In Defense of Music Nerddom

by Dillon Riley / Beacon Staff • September 11, 2014

It happened again not too long ago. I was at a friend’s party when, meaning well, she introduced me to her longstanding college group as her “hipster” friend. What a burden. 

Without uttering a word, I’ve immediately morphed into an eternally aloof narcissist whose very personality is wrapped up in knowing things before others and hating them once everyone clues in. Someone whose tastes are so trendy it takes paragraphs to unravel their appeal, or whose omnipresent ironic stance completely derails any credibility he or she may have. OK, I’m taking this too far. I do know this, though: I visibly cringe whenever someone, lovingly or not, slaps the hipster tag on me, and I can’t imagine I’m alone in feeling this way. 

 Part of my discomfort stems from an issue of self-identification. As a music enthusiast and an aspiring journalist, I attend concerts on a regular basis. I certainly don’t dress in my Sunday best and it’s all too common an occurrence for me to catch a few dirty looks for not dressing fully in-line with the given crowd. For the sake of comfort, I’ll choose a T-shirt and jeans over thick leather jackets or floral dress shirts buttoned up to my throat, but to the hipster by the bar in a knit hat in August muttering to his friend, I’m some dude who clearly wandered into the wrong show.

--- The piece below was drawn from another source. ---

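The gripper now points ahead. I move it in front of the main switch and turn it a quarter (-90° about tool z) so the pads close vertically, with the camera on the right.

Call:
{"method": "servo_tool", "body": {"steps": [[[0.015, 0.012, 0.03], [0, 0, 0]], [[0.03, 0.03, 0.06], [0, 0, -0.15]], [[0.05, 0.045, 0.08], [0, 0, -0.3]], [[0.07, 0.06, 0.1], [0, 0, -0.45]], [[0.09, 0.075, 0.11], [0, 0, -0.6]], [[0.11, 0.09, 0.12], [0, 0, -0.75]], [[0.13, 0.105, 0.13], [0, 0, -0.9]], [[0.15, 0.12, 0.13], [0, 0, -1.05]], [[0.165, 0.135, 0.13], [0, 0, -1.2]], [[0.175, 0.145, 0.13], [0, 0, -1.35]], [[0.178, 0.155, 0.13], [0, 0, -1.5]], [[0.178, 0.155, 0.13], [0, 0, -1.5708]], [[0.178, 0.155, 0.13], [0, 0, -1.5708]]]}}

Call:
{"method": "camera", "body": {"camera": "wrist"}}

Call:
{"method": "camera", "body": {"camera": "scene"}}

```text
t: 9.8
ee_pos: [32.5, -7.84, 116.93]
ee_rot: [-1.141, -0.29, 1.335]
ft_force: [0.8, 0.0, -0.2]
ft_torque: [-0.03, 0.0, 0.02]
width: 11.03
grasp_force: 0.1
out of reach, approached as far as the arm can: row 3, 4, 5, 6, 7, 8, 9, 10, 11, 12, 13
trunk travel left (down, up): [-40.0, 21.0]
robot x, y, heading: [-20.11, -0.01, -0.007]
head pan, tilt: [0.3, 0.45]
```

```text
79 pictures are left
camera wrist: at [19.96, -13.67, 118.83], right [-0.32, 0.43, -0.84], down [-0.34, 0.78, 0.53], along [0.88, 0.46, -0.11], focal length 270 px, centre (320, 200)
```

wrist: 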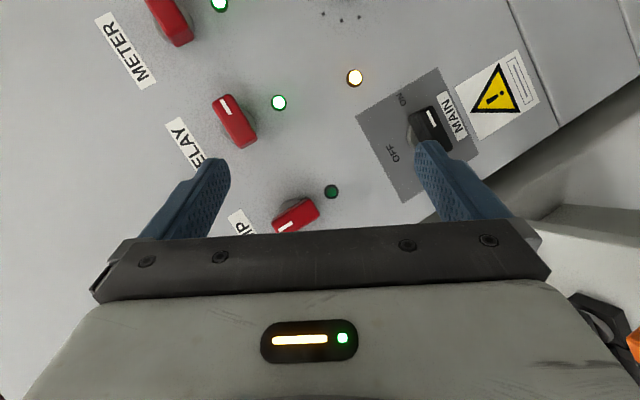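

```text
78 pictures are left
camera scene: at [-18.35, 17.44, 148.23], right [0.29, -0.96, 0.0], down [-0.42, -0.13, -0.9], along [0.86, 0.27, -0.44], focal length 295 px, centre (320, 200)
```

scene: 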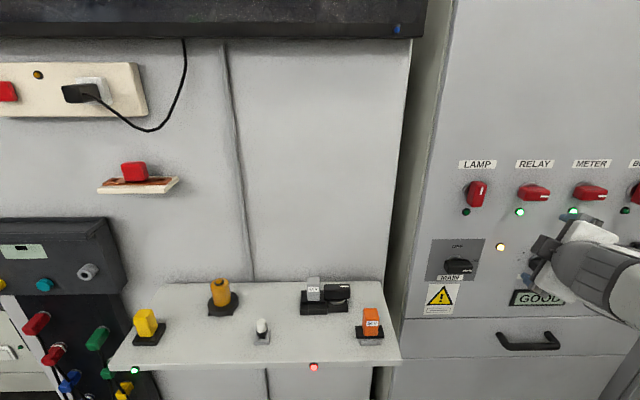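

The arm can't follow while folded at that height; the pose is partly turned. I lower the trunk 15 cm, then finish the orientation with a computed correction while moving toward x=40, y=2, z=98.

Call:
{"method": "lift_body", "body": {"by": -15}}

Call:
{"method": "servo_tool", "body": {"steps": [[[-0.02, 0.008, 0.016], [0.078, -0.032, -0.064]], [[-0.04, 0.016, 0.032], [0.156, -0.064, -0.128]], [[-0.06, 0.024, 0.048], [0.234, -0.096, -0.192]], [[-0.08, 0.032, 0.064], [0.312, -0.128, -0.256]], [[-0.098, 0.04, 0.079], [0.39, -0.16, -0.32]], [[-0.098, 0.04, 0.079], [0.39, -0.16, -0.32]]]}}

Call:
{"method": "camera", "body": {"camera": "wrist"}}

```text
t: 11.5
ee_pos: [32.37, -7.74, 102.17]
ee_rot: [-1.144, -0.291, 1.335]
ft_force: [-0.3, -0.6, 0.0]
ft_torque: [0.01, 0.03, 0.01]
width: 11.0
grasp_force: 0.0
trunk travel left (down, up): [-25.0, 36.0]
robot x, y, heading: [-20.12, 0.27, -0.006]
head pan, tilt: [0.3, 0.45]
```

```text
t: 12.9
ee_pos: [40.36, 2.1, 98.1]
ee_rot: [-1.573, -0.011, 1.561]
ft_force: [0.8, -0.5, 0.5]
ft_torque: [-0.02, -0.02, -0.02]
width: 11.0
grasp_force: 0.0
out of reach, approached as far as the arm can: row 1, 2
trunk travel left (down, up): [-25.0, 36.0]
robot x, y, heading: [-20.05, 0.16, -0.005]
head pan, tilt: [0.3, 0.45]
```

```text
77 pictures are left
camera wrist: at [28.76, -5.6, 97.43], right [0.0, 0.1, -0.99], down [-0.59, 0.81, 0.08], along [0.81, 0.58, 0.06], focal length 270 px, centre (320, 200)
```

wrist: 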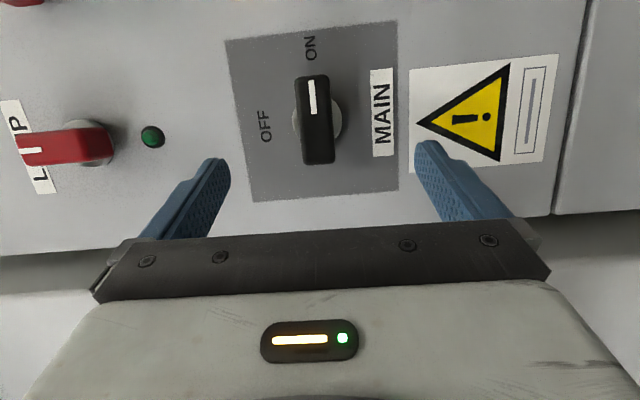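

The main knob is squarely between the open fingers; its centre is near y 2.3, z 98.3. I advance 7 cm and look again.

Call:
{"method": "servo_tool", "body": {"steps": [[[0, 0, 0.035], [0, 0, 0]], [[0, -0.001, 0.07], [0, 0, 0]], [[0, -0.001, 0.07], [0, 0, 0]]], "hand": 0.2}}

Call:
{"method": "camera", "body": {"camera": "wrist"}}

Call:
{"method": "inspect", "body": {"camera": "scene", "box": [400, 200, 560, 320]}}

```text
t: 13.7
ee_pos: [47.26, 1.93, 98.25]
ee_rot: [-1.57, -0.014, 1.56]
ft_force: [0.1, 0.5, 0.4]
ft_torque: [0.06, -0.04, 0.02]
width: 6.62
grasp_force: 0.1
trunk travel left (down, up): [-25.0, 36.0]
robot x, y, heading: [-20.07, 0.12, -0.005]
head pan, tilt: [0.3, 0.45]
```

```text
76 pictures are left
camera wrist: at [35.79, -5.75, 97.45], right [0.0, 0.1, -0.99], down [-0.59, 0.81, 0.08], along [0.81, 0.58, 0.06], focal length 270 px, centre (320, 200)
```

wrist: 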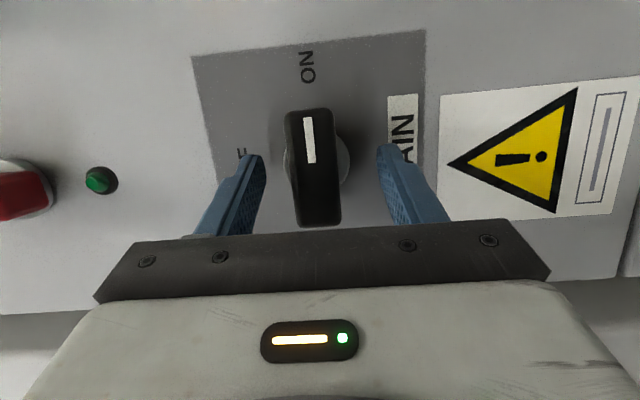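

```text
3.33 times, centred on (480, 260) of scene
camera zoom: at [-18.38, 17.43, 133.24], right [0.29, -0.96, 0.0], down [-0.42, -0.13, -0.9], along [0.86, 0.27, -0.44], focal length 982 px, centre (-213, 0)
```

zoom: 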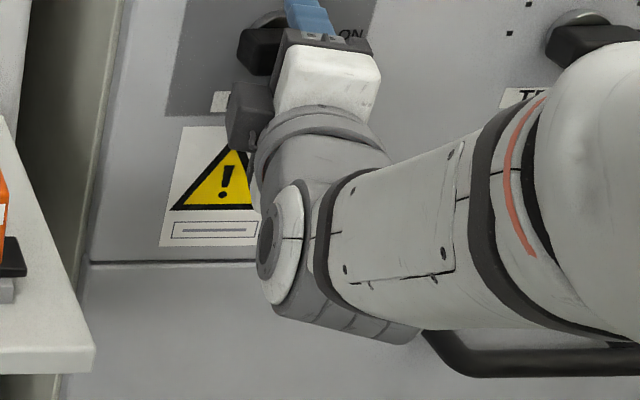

Honestly, I never feel less like a hipster, and more like an outsider, than I do at indie rock shows, where I’m more than likely doing my job and covering the band we both like as a writer. Suffice it to say I don’t fit the description that’s been laid out before us, so obviously I must be out of place. However, the question I always ask myself is, why do I have to subscribe to someone else’s well-scripted idea of counter-culture—which, by the way, goes against the definition of the pillars of independent art, and music? People at shows never actually engage with me on these terms, but the dirty looks still prolong, and I shouldn’t have to feel as though I have to defend my right to appreciate indie rock based on the way I dress.

As it were, some people simply take pride in collecting music, not as part of an affected anti-mainstream stance, but for the simple joy of appreciating new and exciting art. Fans of most other forms are given the benefit of the doubt. They’re film buffs, or art appreciators, or, perhaps least becoming, book nerds. Even then, their dedication to said medium is never questioned—we don’t suspect an ulterior motive when among people who read, at least not at our age. Why then, does anyone with an extensive collection of music who does not consider themselves a hipster face accusations of deception? Is it so unbelievable to think that people out there can put aside the trappings of the too-hip-for-you point of view and just enjoy music, subversive or otherwise, for the sake of being into music?  

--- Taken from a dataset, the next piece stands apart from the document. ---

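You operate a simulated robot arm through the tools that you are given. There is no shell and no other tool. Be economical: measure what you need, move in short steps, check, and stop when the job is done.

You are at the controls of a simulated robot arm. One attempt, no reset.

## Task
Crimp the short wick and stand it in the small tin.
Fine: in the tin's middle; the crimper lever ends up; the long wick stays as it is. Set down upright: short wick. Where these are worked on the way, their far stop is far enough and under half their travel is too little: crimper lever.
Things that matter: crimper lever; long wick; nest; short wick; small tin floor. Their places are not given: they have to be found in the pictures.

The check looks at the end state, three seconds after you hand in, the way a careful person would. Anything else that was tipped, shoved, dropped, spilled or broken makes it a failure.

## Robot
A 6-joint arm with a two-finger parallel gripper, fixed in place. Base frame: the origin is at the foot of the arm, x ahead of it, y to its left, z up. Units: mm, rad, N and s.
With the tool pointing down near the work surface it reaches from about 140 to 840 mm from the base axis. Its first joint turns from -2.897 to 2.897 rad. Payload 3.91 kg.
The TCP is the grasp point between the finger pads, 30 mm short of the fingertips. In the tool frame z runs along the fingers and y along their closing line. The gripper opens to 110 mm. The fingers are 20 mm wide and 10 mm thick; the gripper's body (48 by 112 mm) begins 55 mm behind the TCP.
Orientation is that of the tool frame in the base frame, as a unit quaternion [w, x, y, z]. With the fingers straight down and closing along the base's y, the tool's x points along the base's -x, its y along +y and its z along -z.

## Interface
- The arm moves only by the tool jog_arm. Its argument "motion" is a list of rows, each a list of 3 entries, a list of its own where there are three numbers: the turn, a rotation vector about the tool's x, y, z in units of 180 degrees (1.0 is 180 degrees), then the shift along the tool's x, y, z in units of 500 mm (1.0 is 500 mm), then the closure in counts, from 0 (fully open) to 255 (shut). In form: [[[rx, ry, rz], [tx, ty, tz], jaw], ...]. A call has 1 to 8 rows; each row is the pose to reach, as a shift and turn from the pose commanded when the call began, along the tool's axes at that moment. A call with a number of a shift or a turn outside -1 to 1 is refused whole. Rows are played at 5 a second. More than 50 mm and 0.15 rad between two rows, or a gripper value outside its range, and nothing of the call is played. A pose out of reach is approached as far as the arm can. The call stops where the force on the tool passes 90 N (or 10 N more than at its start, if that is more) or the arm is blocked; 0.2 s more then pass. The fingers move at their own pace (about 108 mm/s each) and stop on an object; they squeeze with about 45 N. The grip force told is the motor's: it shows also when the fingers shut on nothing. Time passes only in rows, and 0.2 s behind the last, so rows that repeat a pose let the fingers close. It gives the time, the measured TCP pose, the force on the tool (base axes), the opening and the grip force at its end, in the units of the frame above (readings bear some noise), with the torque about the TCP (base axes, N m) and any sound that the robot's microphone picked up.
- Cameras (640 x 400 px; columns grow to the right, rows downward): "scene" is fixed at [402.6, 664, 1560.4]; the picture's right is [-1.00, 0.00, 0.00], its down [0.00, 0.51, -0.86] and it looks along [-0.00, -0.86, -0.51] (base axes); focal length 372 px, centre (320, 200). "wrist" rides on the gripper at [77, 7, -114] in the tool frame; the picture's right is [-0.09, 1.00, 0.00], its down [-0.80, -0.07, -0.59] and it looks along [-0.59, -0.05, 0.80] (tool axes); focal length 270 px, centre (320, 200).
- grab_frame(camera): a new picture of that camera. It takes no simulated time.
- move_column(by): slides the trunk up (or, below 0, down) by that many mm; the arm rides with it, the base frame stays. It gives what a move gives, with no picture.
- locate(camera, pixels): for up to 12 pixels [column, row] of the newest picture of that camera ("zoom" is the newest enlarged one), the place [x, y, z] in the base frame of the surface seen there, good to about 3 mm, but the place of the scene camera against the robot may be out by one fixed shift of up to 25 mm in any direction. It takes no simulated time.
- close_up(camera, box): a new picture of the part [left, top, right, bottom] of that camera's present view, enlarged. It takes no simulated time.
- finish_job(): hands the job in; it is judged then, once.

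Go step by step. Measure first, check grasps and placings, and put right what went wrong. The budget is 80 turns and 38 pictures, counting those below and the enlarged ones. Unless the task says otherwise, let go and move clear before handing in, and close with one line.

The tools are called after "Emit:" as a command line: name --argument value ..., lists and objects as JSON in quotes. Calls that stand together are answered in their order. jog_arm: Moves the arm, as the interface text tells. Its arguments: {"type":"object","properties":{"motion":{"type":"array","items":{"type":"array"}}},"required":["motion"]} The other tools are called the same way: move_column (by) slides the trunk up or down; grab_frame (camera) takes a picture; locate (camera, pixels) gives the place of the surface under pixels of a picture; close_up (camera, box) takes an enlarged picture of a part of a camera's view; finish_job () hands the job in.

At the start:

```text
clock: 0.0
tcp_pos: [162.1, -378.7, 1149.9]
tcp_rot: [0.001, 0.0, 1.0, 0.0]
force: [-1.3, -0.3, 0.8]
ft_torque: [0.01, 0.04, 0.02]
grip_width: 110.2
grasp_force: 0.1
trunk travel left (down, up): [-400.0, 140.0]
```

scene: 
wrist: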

Perhaps the root of the issue lies in the misuse of the term “hipster.” Its inherent derogatory nature is disguised by the glorification of the mindset I fear people see in me on first blush. Like I mentioned previously, being a “hipster,” to me at least, is connotated with owning a certain level of undesirable and misplaced ego, but therein lies the problem. To most people, or better yet, the uninitiated, being a hipster is term of endearment. We see college rankings based on hipsterdom, and on popular television shows, and we assume that’s a goal worth reaching. However, pop culture misinterprets the term as well, because it rates taste in underground music and fashion highly while skirting around some of the egregious character flaws that round out the term. 

The truth is, while self-identified hipsters and myself may share similar record collections, I know plenty of people, myself included, who reject most aspects of so-called “hipster” culture. We just really care about the music. Instead of adopting an elitist attitude towards the artistically uneducated, we welcome and encourage those new to the multitude of sub-genres of music mutating in the underground. Needless to say, it’s probably no coincidence that a lot of us are writers.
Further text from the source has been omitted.